João Seguro — Um dia de chuva

Some observations on a rainy day

In 1857, Hiroshige, one of the most important Japanese engravers of the XIX century printed a small image with the title “The Great Bridge, Sudden Shower at Atake”, an integrating piece of the series of one hundred views of the Edo Era. This etching that would later be used by other artists as an example of compositive mastership and landscaping intensity, presents a bridge over a river and a group of five figures passing through the bridge during a shower of heavy rain. This spell of rain is, as the title of the piece refers, erratically, the most important element of the image, turned out to be an element of great consequence for the Ukiyo-e genre of Oriental painting, of which Hiroshige built the character of commercial painting to become what is known today as manga.

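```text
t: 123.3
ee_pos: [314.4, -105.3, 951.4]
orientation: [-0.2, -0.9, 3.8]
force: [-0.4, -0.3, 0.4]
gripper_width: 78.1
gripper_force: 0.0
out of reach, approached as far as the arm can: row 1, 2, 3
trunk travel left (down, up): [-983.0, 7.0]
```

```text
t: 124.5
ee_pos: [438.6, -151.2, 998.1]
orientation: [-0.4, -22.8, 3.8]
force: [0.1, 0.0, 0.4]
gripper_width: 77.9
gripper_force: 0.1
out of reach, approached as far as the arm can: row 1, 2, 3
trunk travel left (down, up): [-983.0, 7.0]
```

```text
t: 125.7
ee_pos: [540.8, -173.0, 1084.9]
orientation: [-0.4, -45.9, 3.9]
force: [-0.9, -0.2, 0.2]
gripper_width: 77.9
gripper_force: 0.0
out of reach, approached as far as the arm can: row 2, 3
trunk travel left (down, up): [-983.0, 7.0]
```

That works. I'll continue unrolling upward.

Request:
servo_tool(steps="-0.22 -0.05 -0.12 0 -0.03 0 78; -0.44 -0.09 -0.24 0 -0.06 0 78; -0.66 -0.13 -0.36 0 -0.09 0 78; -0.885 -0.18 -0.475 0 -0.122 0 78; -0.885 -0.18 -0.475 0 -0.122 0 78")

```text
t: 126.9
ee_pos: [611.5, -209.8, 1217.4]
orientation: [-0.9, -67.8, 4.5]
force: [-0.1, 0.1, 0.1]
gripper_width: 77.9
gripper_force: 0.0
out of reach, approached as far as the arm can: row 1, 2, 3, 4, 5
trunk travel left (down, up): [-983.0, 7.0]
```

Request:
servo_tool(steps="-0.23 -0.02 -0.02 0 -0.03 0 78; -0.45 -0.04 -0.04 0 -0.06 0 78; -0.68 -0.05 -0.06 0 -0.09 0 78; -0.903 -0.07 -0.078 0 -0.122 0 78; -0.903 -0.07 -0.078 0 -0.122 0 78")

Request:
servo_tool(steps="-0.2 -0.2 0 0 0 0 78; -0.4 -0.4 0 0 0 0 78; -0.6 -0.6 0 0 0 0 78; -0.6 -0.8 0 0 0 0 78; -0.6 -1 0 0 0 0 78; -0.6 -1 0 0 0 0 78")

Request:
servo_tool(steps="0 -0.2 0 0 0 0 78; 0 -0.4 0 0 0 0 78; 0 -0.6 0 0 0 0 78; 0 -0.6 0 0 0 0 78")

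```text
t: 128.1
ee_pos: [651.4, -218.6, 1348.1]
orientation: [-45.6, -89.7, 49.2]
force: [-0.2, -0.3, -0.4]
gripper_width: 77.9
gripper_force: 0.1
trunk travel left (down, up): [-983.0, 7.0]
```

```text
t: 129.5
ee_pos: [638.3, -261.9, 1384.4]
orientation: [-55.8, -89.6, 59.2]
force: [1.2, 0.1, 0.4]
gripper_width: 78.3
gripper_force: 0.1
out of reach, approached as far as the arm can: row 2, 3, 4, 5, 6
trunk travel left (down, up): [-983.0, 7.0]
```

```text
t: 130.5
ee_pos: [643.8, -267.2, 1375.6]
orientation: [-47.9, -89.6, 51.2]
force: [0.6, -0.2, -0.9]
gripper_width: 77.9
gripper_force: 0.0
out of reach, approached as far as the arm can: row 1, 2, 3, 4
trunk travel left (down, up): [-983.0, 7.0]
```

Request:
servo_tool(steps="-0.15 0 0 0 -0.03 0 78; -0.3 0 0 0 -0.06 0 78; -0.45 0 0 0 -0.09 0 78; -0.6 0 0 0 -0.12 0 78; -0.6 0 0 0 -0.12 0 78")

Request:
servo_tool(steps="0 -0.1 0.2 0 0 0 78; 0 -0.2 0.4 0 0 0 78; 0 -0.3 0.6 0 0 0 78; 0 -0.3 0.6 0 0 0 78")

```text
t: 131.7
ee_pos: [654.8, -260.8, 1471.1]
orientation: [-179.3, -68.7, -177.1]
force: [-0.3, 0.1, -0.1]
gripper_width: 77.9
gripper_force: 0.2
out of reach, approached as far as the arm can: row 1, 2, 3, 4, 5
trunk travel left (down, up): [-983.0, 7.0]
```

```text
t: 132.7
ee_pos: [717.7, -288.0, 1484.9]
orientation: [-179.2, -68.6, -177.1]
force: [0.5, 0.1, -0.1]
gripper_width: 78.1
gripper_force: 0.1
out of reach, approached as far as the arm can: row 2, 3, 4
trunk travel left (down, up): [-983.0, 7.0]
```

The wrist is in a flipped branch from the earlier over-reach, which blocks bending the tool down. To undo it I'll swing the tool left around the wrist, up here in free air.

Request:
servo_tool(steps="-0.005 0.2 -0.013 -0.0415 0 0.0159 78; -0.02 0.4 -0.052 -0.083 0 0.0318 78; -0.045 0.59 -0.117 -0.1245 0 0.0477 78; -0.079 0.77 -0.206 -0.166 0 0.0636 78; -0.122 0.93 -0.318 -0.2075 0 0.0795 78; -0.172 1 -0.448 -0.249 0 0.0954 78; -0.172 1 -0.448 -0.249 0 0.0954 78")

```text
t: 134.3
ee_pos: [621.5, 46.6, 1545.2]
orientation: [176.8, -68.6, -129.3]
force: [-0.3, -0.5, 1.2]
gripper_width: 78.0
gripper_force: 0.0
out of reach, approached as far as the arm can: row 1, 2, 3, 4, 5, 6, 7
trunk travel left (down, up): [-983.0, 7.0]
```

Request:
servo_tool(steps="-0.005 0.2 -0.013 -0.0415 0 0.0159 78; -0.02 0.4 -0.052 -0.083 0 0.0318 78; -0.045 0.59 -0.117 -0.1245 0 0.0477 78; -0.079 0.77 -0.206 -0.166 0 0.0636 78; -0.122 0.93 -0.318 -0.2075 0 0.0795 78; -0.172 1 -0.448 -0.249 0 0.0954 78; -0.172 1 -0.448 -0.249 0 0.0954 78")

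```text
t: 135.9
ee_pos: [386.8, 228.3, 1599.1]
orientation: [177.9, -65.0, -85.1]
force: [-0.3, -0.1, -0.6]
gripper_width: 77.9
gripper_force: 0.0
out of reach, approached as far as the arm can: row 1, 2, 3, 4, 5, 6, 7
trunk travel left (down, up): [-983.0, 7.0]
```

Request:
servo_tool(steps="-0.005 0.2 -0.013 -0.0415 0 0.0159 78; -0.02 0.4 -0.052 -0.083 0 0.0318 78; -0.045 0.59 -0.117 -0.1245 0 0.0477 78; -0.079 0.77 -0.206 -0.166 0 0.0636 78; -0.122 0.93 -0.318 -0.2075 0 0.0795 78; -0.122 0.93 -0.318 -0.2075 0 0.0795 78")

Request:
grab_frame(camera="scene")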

In 1880, Édouard Manet painted a small bunch of asparagus. This painting was sold to a collector for the sum of 800 francs and this gent, for mistake or philanthropy, sent 1000 francs to the artist, who later devolved the change in the form of a small picture of a single asparagus. This situation made a small stylistic exercise become one of the most striking political artworks ever, just because of the effectiveness of the statement that such a transaction allowed the artist to enact. Art and artistic practices are constantly invaded by the specter of money and often the arts dialogue with the broader socio economic reality in terms more or less agreeable and insinuating. Sometimes it demonstrates that artistic practices and money coexist as the exemplar Trojan horse of each other.

In 1904, Max Weber publishes his justifications on the origins of modern capitalism and explains us its social, ideological and religious provenance. Still today, in countries where the Protestant tradition lives on, but also in countries of Catholic legacy, we can find stone walls, of those we find in the countryside dividing eternally the territorial domains. Some of these walls split the space in a minuscule and scrupulous way, some merely mark the indistinct and irrelevant ends of a great property, both describe social models that may help us to know some aspects of the world of today.

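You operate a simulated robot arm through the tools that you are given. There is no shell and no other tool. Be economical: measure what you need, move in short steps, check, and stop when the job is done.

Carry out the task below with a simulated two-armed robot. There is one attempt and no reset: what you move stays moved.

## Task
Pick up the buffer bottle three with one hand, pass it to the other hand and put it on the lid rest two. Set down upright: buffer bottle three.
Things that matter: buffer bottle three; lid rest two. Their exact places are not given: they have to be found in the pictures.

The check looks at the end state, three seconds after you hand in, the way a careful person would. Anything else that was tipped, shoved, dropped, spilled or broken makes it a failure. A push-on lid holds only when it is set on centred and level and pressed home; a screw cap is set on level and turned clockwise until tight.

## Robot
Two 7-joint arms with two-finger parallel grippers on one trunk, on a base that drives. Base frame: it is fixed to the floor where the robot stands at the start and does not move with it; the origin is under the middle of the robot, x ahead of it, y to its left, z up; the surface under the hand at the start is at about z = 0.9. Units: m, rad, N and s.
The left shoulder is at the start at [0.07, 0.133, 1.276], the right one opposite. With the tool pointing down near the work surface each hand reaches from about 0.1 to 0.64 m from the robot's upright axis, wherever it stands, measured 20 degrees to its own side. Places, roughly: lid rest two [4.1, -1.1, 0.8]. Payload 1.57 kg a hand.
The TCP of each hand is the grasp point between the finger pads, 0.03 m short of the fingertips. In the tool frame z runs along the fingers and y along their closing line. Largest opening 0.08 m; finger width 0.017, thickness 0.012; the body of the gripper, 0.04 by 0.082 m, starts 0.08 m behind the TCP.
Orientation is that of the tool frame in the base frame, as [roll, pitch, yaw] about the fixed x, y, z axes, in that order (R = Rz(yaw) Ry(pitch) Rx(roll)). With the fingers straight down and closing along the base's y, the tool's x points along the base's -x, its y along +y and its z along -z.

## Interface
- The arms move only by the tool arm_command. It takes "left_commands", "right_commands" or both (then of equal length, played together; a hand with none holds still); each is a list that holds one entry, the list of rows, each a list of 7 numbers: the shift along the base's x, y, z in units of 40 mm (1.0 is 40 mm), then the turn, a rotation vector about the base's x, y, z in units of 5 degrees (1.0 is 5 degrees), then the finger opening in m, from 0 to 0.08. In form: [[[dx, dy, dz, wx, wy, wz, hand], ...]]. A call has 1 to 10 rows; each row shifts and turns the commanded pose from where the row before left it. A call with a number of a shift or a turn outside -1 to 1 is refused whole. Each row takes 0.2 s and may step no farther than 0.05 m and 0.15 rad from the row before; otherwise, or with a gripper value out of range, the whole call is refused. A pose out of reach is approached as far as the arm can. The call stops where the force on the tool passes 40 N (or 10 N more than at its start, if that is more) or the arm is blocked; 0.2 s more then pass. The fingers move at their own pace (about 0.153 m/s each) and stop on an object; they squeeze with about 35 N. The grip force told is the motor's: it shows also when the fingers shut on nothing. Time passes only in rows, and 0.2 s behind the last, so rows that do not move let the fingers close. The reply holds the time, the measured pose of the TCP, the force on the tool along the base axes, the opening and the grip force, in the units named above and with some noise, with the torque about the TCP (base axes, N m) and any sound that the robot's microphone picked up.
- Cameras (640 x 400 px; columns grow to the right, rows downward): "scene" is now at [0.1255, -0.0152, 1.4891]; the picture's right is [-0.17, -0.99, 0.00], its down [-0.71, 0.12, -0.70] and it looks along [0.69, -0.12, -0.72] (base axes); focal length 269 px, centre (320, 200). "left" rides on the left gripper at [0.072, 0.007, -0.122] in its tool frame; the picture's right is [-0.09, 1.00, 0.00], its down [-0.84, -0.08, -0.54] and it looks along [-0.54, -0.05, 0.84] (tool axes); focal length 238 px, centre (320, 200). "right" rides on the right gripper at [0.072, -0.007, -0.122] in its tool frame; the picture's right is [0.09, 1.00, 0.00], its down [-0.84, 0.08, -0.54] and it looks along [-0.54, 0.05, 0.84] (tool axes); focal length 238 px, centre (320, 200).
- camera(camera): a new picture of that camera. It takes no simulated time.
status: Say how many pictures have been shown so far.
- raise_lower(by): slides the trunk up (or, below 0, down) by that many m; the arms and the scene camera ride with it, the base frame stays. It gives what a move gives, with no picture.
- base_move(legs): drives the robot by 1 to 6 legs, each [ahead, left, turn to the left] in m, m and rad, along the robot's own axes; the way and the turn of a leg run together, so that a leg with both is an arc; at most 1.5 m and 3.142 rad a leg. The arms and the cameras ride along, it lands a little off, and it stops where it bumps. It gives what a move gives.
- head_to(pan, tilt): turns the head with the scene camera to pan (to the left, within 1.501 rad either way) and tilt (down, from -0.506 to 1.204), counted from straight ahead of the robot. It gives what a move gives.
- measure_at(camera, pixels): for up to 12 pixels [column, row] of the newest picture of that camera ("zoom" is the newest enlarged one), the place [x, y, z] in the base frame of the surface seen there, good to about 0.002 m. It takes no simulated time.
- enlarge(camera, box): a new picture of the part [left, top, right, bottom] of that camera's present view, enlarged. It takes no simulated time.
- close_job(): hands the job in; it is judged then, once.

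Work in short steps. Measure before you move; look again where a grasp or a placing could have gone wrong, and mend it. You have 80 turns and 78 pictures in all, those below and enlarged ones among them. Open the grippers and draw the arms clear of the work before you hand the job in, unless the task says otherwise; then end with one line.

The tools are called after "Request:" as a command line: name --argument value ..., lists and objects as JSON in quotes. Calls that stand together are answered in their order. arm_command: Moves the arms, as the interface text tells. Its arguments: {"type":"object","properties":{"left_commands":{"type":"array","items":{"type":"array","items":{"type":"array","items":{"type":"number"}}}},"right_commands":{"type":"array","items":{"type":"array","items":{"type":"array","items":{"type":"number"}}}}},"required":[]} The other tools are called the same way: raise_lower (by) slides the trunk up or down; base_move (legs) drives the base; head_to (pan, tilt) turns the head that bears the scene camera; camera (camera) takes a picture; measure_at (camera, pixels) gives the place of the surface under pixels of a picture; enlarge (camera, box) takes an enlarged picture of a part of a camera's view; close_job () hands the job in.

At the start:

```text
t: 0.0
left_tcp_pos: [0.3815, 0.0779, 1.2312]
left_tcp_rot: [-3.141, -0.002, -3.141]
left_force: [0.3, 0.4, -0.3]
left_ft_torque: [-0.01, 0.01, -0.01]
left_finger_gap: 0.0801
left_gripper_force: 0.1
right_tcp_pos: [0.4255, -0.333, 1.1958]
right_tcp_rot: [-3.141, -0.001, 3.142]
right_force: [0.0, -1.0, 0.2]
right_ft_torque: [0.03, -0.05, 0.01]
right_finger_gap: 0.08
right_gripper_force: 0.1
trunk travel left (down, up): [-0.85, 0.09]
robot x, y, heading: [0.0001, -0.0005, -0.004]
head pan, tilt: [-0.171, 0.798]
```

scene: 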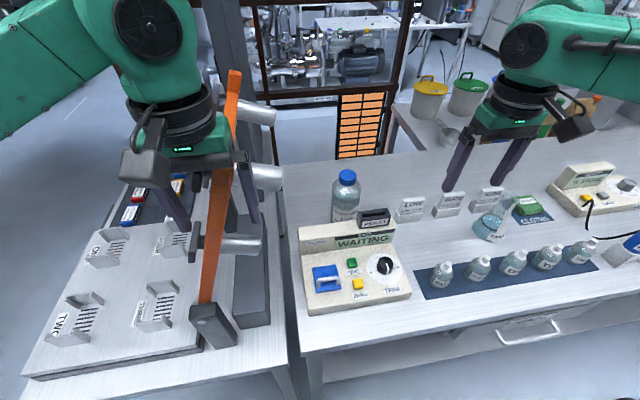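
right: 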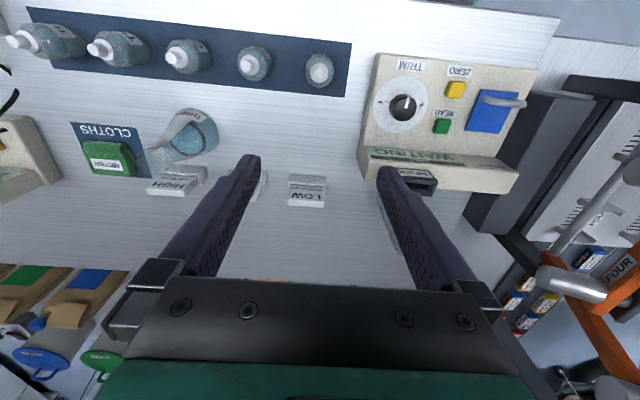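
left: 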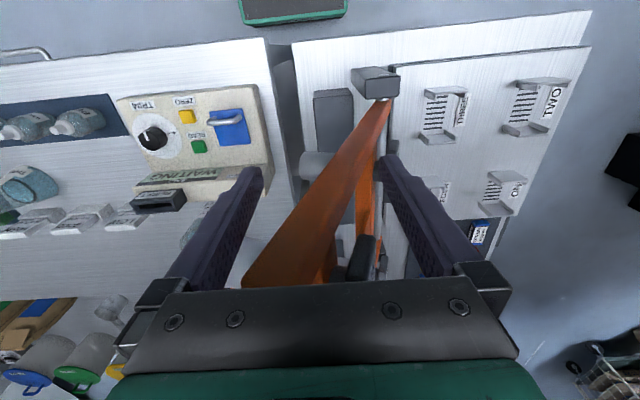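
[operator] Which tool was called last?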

In the 10th of June 1811, captain James Tillard perceives the formation of an island taking shape from the remains of the volcanic activity existing in the Azores archipelago. Some days after spotting this formation and getting acquainted with its development, precisely in the 4th of July, Tillard aided by the consul William Read approached the site of the isle with the intent of setting a flagpole for the British Empire. The island, despite its rapid growth, finally disappeared and frustrated the expectations of the prospective pioneers. Without territory one cannot have any territorial dispute.

In 1948 Barnett Newman painted “Onement, I”, a piece that would later become championed by himself as one of his early major pieces. In this work the artist slices a medium sized red monochrome painting with a vertical whitish line that separates the homogeneous plan of the painting. Two years later in 1950 he painted “Vir Heroicus Sublimis”, a piece of great magnitude in which he would inscribe five vertical lines cutting the plane territory of the monochrome and affirming the need to recognize the limits of a field in order to meet its extension.

In 1949, the historian Arthur Schlesinger publishes the book “The Vital Center: The Politics of Freedom, an important outlook on the importance of setting up a certain social order under the influence of state regulated economy and the utility of liberal democracy as the foremost agent of democratic utopia. In the first edition of this book, for the Boston based publishing house Houghton Mifflin Company, Schlesinger used an image that bear a resemblance to those of Barnett Newman and his fellow artists, in a straight allusion to a certain state of visual recognition of his ideological pursuit. This image is a profanation of Newman’s vertical lines with an intersecting horizontal line drawing our attention to an imagined center.

All these mentions are merely indicative and do not propose a demonstration of any kind of preconceived connections between people, events or their activities.